Notre gratitude va avant tout à Pierre-Yves Péchoux qui a eu la bienveillance de relire tous les textes. Samim Akgönül, Tugrul Artunkal, Aziza Boucherit, Marie-Christine Granjon, Christian Lequesne, Andrew Mango, Karoline Postel-Vinay, Juliette Sargnon, Alain Servantie, Irvin C. Schick, Lèvent Ünsaldı, nous ont fait l’amitié de relire certaines des contributions. Nous avons bénéficié de leurs remarques pertinentes. Nos jeunes amis, Gül Çiraplı, Ibrahim Öztürk, Ozan Yigitkeskin ont contribué à l’établissement des index et des tableaux. Roberto Gimeno est l’auteur de certaines cartes.
Tout le mérite appartient aux auteurs qui ont fait montre de rigueur, d’exigence et de sens de coopération amicale, pour le grand confort du modérateur qui, lui, est responsable des imperfections. Il va sans dire que chaque auteur assume sa propre responsabilité quant au fond.
La turcologie française et notre équipe de rédaction, entre autres, ont été durement frappées, juste à la veille de la publication de cet ouvrage, par la perte cruelle de l’un des leurs. Stéphane Yerasimos, le Grand « Rum » (c’est ainsi que les Turcs appellent les Grecs d’Istanbul, les « Romains d’Orient »), nous a quitté brusquement le 19 juillet 2005. O cosmos inépseftis, o haros iné kleftis, disent les Crétois.
Introduction
La Turquie évoque en nous, pêle-mêle, l’incomparable ville-monde, Constantinople-Istanbul que Jean Cocteau comparait à « une vieille main couverte de bagues tendue vers l’Europe », L’Enlèvement au Sérail de Mozart, Bajazet de Racine, Aziyadé de Pierre Loti, les poèmes et les lettres de Nâzim Hikmet écrits durant sa longue détention dans la prison de Bursa, les romans de Yaşar Kemal et les films de Yilmaz Güney, les derviches tourneurs, les églises rupestres de la Cappadoce et les plages d’Antalya, Mid-night Express, teinté de racisme, les petits restaurants un peu artisanaux de Munich, de Lyon ou de Bruxelles qui proposent la « pizza turque », les performances des sportifs en lutte, en haltérophilie et en football.

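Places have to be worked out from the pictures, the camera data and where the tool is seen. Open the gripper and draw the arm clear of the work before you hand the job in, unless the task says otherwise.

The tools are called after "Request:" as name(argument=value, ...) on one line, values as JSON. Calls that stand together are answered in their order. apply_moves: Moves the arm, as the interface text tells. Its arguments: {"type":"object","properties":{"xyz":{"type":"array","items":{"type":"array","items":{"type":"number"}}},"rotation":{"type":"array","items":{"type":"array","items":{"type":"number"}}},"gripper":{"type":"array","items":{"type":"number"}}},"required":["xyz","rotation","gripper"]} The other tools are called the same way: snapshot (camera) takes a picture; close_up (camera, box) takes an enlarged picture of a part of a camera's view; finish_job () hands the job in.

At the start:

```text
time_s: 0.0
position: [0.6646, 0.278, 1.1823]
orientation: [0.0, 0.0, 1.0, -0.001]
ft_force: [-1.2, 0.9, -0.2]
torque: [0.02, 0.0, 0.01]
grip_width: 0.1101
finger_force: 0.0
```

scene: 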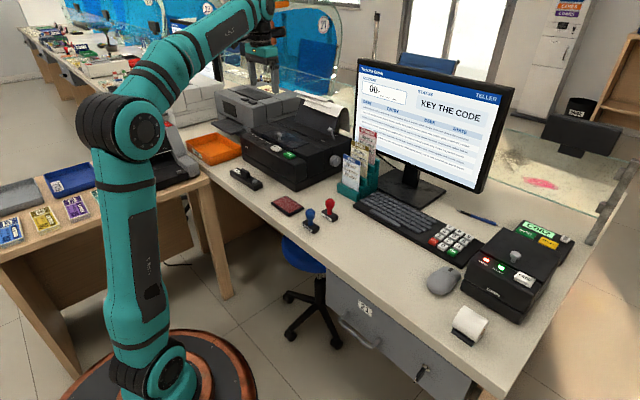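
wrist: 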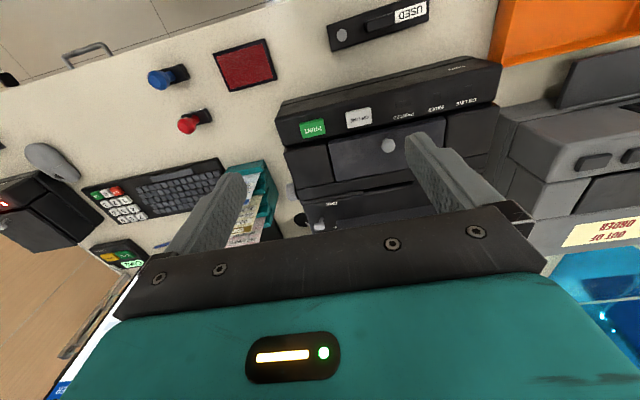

Plus récemment, on se souvient des assertions géographiques de Valéry Giscard d’Estaing dissimulant mal une réticence culturelle dont le débat français sur la question de l’adhésion de la Turquie à l’Union européenne a révélé l’étendue. Les auteurs du présent ouvrage abordent tous ces thèmes, mais ils vont évidemment plus loin.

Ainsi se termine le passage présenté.